§ **INSTRUCTION**: Reproduce the data exactly and drop any pictures it holds. Return a JSON list in which every string is one line; blank lines are skipped.

Lines of data
####################
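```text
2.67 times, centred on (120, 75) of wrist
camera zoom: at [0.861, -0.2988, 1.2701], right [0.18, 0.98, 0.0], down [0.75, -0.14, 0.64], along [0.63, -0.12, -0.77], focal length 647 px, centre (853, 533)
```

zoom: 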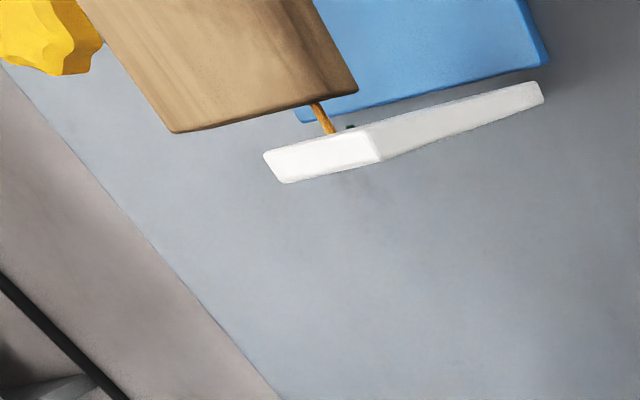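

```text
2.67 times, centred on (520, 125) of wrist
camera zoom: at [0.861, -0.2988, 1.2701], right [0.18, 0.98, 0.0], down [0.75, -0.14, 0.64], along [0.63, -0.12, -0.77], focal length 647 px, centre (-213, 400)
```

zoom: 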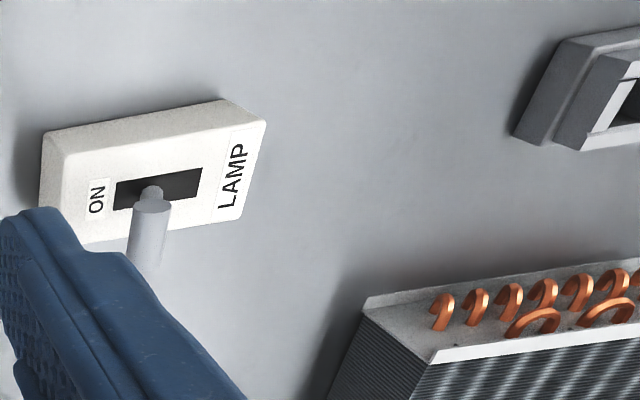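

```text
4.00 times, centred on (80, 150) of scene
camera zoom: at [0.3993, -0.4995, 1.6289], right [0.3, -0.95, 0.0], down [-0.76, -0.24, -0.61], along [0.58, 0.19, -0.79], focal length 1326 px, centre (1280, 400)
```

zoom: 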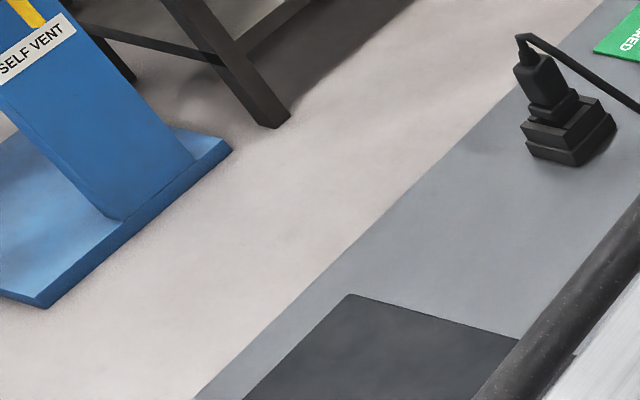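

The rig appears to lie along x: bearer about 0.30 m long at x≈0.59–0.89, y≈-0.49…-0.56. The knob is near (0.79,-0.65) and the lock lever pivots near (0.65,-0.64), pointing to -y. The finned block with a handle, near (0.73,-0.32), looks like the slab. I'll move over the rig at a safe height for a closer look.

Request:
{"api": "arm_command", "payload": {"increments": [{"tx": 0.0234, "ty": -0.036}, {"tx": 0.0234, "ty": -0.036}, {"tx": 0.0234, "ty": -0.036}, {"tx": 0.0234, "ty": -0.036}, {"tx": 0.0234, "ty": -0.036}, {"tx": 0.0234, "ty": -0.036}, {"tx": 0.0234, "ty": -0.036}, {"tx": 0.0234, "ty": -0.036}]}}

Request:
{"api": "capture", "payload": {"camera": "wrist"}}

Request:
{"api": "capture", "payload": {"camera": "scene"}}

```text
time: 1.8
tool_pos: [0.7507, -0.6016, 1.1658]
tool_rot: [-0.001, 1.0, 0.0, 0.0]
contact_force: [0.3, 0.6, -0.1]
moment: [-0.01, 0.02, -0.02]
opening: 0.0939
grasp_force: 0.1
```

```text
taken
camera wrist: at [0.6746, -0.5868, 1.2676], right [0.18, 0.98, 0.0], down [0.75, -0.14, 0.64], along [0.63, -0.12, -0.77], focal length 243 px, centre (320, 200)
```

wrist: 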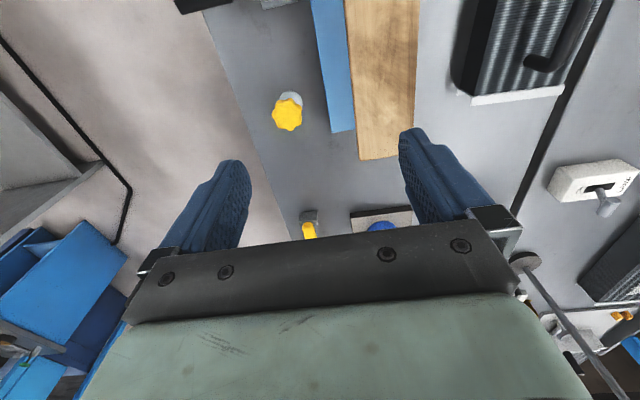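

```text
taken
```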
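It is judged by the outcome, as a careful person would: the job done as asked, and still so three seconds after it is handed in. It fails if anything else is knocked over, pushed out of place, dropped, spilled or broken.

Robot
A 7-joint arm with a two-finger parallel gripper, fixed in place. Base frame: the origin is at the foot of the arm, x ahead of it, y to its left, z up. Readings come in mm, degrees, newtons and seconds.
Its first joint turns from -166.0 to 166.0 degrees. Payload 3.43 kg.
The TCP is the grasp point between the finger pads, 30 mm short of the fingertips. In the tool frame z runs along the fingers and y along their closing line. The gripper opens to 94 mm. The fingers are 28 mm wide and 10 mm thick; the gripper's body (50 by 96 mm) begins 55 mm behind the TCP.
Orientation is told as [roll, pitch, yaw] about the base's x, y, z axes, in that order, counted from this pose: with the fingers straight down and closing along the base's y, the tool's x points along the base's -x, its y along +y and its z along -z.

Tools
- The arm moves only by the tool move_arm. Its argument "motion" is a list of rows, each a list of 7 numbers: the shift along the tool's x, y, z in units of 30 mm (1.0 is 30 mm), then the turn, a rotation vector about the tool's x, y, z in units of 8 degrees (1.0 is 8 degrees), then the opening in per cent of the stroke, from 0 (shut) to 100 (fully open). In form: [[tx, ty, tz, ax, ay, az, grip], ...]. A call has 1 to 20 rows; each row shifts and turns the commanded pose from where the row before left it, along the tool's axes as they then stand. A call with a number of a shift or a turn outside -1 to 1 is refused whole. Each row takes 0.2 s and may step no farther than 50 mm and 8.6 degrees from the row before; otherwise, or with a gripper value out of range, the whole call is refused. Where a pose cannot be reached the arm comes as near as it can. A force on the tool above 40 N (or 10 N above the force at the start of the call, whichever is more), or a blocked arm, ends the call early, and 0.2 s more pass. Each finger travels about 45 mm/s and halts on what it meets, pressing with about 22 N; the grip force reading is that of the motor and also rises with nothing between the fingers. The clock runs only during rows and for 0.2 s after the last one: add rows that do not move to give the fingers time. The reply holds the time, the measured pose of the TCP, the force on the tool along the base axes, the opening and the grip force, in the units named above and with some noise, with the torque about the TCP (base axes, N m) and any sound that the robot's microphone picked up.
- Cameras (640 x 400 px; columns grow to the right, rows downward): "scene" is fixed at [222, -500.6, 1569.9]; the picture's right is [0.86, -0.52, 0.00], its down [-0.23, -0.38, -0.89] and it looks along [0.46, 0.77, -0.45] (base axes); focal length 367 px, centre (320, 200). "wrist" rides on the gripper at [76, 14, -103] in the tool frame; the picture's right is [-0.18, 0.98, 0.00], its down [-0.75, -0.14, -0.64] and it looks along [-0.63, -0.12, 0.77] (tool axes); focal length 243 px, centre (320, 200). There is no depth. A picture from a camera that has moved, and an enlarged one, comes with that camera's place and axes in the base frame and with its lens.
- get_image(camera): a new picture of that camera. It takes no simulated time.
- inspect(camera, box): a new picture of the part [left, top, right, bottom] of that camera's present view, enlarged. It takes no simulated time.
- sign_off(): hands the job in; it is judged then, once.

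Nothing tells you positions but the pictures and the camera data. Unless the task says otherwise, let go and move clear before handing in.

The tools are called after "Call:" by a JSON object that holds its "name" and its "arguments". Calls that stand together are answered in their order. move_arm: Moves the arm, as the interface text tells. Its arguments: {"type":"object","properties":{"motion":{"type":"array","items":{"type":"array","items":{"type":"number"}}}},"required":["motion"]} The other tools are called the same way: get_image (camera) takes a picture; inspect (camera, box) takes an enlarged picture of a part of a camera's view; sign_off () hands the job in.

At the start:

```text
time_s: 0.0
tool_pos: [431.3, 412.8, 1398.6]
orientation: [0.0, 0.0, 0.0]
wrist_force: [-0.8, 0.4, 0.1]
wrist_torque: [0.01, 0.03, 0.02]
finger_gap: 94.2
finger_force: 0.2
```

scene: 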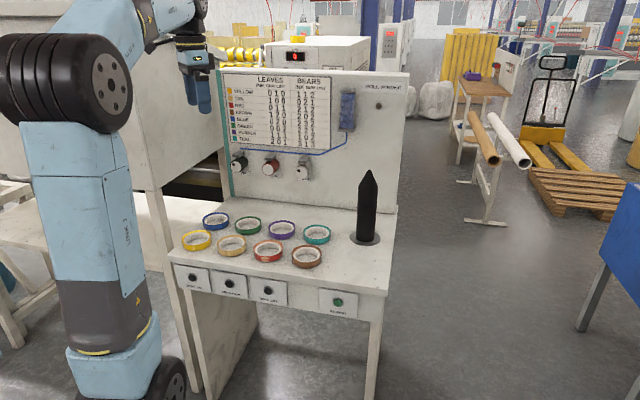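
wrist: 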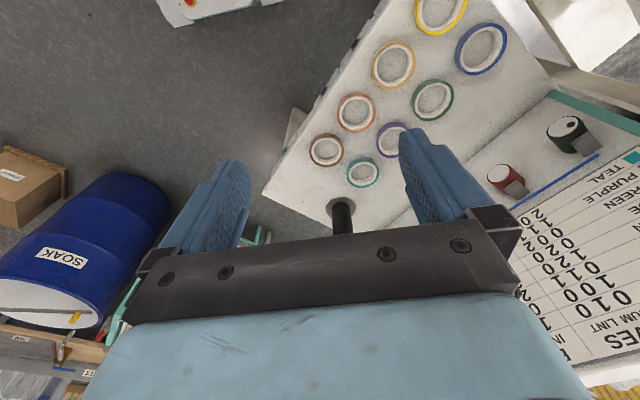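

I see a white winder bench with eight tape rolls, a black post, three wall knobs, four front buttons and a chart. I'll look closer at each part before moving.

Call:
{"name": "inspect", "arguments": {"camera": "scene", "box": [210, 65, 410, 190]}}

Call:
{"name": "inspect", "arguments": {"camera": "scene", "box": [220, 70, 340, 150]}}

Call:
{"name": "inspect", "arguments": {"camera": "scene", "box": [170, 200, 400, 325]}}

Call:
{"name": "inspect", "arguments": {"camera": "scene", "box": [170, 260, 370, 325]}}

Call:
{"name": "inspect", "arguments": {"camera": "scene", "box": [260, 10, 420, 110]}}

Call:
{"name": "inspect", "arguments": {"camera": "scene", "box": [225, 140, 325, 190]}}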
####################
§ **RESULT OF THE EXERCISE**:
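[
  "```text",
  "2.67 times, centred on (120, 75) of wrist",
  "camera zoom: at [0.861, -0.2988, 1.2701], right [0.18, 0.98, 0.0], down [0.75, -0.14, 0.64], along [0.63, -0.12, -0.77], focal length 647 px, centre (853, 533)",
  "```",
  "zoom: ",
  "```text",
  "2.67 times, centred on (520, 125) of wrist",
  "camera zoom: at [0.861, -0.2988, 1.2701], right [0.18, 0.98, 0.0], down [0.75, -0.14, 0.64], along [0.63, -0.12, -0.77], focal length 647 px, centre (-213, 400)",
  "```",
  "zoom: ",
  "```text",
  "4.00 times, centred on (80, 150) of scene",
  "camera zoom: at [0.3993, -0.4995, 1.6289], right [0.3, -0.95, 0.0], down [-0.76, -0.24, -0.61], along [0.58, 0.19, -0.79], focal length 1326 px, centre (1280, 400)",
  "```",
  "zoom: ",
  "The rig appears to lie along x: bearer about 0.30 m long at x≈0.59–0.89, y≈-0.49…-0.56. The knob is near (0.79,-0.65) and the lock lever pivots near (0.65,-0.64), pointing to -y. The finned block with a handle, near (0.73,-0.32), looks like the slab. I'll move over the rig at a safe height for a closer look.",
  "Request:",
  "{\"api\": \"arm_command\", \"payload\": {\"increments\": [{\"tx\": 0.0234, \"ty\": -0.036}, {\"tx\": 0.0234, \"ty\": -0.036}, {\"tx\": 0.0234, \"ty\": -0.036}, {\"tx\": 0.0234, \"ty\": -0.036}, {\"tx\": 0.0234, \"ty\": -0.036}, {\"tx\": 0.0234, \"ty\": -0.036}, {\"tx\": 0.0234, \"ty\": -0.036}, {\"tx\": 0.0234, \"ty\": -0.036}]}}",
  "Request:",
  "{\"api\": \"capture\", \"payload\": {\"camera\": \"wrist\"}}",
  "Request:",
  "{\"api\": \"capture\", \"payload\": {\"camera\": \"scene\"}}",
  "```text",
  "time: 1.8",
  "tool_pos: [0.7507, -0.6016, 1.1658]",
  "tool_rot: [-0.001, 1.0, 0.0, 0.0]",
  "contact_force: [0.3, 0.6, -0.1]",
  "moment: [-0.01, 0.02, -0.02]",
  "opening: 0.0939",
  "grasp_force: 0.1",
  "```",
  "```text",
  "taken",
  "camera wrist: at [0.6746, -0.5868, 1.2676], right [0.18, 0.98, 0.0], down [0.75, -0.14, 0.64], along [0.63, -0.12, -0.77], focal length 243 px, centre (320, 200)",
  "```",
  "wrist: ",
  "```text",
  "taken",
  "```",
  "It is judged by the outcome, as a careful person would: the job done as asked, and still so three seconds after it is handed in. It fails if anything else is knocked over, pushed out of place, dropped, spilled or broken.",
  "Robot",
  "A 7-joint arm with a two-finger parallel gripper, fixed in place. Base frame: the origin is at the foot of the arm, x ahead of it, y to its left, z up. Readings come in mm, degrees, newtons and seconds.",
  "Its first joint turns from -166.0 to 166.0 degrees. Payload 3.43 kg.",
  "The TCP is the grasp point between the finger pads, 30 mm short of the fingertips. In the tool frame z runs along the fingers and y along their closing line. The gripper opens to 94 mm. The fingers are 28 mm wide and 10 mm thick; the gripper's body (50 by 96 mm) begins 55 mm behind the TCP.",
  "Orientation is told as [roll, pitch, yaw] about the base's x, y, z axes, in that order, counted from this pose: with the fingers straight down and closing along the base's y, the tool's x points along the base's -x, its y along +y and its z along -z.",
  "Tools",
  "- The arm moves only by the tool move_arm. Its argument \"motion\" is a list of rows, each a list of 7 numbers: the shift along the tool's x, y, z in units of 30 mm (1.0 is 30 mm), then the turn, a rotation vector about the tool's x, y, z in units of 8 degrees (1.0 is 8 degrees), then the opening in per cent of the stroke, from 0 (shut) to 100 (fully open). In form: [[tx, ty, tz, ax, ay, az, grip], ...]. A call has 1 to 20 rows; each row shifts and turns the commanded pose from where the row before left it, along the tool's axes as they then stand. A call with a number of a shift or a turn outside -1 to 1 is refused whole. Each row takes 0.2 s and may step no farther than 50 mm and 8.6 degrees from the row before; otherwise, or with a gripper value out of range, the whole call is refused. Where a pose cannot be reached the arm comes as near as it can. A force on the tool above 40 N (or 10 N above the force at the start of the call, whichever is more), or a blocked arm, ends the call early, and 0.2 s more pass. Each finger travels about 45 mm/s and halts on what it meets, pressing with about 22 N; the grip force reading is that of the motor and also rises with nothing between the fingers. The clock runs only during rows and for 0.2 s after the last one: add rows that do not move to give the fingers time. The reply holds the time, the measured pose of the TCP, the force on the tool along the base axes, the opening and the grip force, in the units named above and with some noise, with the torque about the TCP (base axes, N m) and any sound that the robot's microphone picked up.",
  "- Cameras (640 x 400 px; columns grow to the right, rows downward): \"scene\" is fixed at [222, -500.6, 1569.9]; the picture's right is [0.86, -0.52, 0.00], its down [-0.23, -0.38, -0.89] and it looks along [0.46, 0.77, -0.45] (base axes); focal length 367 px, centre (320, 200). \"wrist\" rides on the gripper at [76, 14, -103] in the tool frame; the picture's right is [-0.18, 0.98, 0.00], its down [-0.75, -0.14, -0.64] and it looks along [-0.63, -0.12, 0.77] (tool axes); focal length 243 px, centre (320, 200). There is no depth. A picture from a camera that has moved, and an enlarged one, comes with that camera's place and axes in the base frame and with its lens.",
  "- get_image(camera): a new picture of that camera. It takes no simulated time.",
  "- inspect(camera, box): a new picture of the part [left, top, right, bottom] of that camera's present view, enlarged. It takes no simulated time.",
  "- sign_off(): hands the job in; it is judged then, once.",
  "Nothing tells you positions but the pictures and the camera data. Unless the task says otherwise, let go and move clear before handing in.",
  "The tools are called after \"Call:\" by a JSON object that holds its \"name\" and its \"arguments\". Calls that stand together are answered in their order. move_arm: Moves the arm, as the interface text tells. Its arguments: {\"type\":\"object\",\"properties\":{\"motion\":{\"type\":\"array\",\"items\":{\"type\":\"array\",\"items\":{\"type\":\"number\"}}}},\"required\":[\"motion\"]} The other tools are called the same way: get_image (camera) takes a picture; inspect (camera, box) takes an enlarged picture of a part of a camera's view; sign_off () hands the job in.",
  "At the start:",
  "```text",
  "time_s: 0.0",
  "tool_pos: [431.3, 412.8, 1398.6]",
  "orientation: [0.0, 0.0, 0.0]",
  "wrist_force: [-0.8, 0.4, 0.1]",
  "wrist_torque: [0.01, 0.03, 0.02]",
  "finger_gap: 94.2",
  "finger_force: 0.2",
  "```",
  "scene: ",
  "wrist: ",
  "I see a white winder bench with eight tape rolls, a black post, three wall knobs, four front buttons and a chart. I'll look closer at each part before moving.",
  "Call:",
  "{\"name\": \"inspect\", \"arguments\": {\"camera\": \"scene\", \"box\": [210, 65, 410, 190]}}",
  "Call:",
  "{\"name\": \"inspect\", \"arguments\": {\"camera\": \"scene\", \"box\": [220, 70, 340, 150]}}",
  "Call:",
  "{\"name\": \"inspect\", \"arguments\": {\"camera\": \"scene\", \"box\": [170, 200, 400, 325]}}",
  "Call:",
  "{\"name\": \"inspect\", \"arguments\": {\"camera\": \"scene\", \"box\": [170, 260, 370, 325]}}",
  "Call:",
  "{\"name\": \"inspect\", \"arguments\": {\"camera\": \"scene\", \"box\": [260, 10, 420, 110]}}",
  "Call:",
  "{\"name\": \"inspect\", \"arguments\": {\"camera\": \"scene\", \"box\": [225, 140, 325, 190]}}"
]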